Tracing Uncle George

I now have birth and death certificates for Uncle George - full name George James Pepper Slator. The Slator is his surname and Pepper is his mother's maiden name and probably his paternal grandfather's surname as well. He was born in Crowland, Lincolnshire on 4th March 1918 and died on 19th June 1926 at home in Dunston - a small village not far from Lincoln - of chronic gastritis and Myocarditis heart failure. There was no post mortem and death was certified by the GP - so presumably it was expected. So all this time I've been cheerfully telling doctors that there has been no one in my immediate family with heart problems under the age of 40 I've actually been wrong!

I would assume though that perhaps he'd been suffering from either or both of those conditions for some time as my father implied he'd always been in poor health. He could perhaps have been Downs Syndrome as I think they often have heart and digestive problems - which could account for why my father was never keen to talk about him. At least I know a bit more about an uncle who was born and died before I was born. Fascinating.

Now I want to try and find out who my great great grandfather's second wife was and what happened to my great grandmother after 1891.

2 comments:

NAM said...

Yes, always fascinating, this stuff. And I seem to remember that there are quite a few conditions which come with digestive or metabolical problems - the one I came across at work was Hurler's Syndrome, because we were given some items from a child who'd had it and died at about eight. It probably wasn't even known in the 20s and I think there wasn't much you could do about it even in the 60s; such children were certainly not expected to live long. These days the outlook is rather better medically of course but there is still a rather negative perception from the public.

On a more cheerful note, I always feel it's intriguing to have a relative who should be older than you are but who died so much younger - in my case a baby great-aunt.

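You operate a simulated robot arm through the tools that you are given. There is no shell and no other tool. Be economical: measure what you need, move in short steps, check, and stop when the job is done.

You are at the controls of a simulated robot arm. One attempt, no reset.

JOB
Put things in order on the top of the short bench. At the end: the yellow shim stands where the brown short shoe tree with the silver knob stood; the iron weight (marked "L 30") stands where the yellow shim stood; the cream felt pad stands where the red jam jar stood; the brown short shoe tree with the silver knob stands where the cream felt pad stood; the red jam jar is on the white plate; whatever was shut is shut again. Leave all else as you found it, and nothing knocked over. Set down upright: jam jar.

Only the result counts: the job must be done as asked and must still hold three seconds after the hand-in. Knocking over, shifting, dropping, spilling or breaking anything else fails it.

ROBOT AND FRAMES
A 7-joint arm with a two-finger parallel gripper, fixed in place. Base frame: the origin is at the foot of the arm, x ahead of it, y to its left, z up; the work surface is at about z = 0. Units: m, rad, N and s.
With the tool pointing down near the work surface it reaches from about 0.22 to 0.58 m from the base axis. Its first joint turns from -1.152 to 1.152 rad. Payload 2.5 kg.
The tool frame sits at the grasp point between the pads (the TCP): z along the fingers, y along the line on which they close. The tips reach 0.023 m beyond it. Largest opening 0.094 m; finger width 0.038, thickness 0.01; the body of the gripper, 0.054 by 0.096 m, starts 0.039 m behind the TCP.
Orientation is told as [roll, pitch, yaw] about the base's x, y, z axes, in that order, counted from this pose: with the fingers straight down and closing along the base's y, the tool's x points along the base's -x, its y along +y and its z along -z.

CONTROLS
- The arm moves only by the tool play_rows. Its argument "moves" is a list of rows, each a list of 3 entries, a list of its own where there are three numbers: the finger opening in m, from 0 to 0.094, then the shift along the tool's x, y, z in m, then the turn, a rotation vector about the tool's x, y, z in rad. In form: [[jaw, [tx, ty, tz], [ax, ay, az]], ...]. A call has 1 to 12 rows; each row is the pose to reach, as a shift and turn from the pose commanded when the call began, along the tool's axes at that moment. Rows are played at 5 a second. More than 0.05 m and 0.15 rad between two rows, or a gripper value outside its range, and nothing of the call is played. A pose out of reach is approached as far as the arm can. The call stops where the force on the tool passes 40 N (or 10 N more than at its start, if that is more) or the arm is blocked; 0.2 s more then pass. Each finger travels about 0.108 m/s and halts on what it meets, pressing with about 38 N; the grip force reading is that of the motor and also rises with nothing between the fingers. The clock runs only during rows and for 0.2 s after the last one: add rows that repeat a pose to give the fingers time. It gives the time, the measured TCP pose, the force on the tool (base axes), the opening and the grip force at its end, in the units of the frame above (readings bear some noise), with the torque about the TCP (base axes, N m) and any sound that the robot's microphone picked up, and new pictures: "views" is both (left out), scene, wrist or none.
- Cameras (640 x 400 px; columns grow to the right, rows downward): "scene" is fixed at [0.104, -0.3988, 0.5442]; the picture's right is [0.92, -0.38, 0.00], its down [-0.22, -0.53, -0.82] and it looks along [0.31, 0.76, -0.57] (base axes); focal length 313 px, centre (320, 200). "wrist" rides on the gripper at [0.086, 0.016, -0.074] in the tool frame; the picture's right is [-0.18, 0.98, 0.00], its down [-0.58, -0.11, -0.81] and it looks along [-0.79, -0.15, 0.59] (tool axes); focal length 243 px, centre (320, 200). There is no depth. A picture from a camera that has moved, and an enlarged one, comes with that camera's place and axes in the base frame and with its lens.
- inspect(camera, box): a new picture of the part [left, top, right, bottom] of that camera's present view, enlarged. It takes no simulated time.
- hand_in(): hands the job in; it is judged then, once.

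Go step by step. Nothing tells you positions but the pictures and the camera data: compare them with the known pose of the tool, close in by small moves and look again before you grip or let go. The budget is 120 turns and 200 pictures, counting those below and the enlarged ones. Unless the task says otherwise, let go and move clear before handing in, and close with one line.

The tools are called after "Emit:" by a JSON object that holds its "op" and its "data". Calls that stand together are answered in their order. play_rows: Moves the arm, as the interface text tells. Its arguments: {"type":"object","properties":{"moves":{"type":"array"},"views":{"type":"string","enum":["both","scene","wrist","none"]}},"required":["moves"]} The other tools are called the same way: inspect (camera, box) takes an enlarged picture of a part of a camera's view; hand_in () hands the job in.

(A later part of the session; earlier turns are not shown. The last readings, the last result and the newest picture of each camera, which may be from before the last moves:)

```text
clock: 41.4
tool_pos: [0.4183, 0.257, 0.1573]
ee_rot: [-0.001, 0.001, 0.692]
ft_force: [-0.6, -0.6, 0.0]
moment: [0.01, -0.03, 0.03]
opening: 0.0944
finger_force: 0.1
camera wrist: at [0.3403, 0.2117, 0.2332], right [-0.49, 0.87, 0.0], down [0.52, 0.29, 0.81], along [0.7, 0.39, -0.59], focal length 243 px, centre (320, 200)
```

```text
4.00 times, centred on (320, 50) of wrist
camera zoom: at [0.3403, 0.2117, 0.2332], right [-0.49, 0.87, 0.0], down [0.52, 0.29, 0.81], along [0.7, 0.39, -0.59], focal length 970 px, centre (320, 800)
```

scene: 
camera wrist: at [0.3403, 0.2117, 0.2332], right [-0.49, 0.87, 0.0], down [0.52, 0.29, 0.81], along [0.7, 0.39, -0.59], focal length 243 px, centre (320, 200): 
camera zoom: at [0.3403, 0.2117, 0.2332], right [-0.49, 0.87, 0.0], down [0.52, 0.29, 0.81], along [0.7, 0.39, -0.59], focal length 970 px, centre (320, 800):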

Good luck with the other two mysteries - one of my current questions is what happened to my great grandmother Anne Wood Thurston after 1901. I'm currently wondering if like my grandmother (her daughter) she may have left her husband but been unable to remarry and called herself by another surname. But you never know until the magic moment when it all falls into place, if it ever does.

Jilly said...

Yes I believe there are all sorts of conditions which cause similar porblems. I shall probably never know the definitive answer now but at least I know more than I did.

I'm wondering whether my great grandmother Sarah's name has been badly mispelled in which case I'm probably going to stumble across it by accident. I'm gradually trawling through all the aunts and uncles in that generation to see where they all were after 1891 - maybe she's living with one of them. It's fascinating - but time consuming.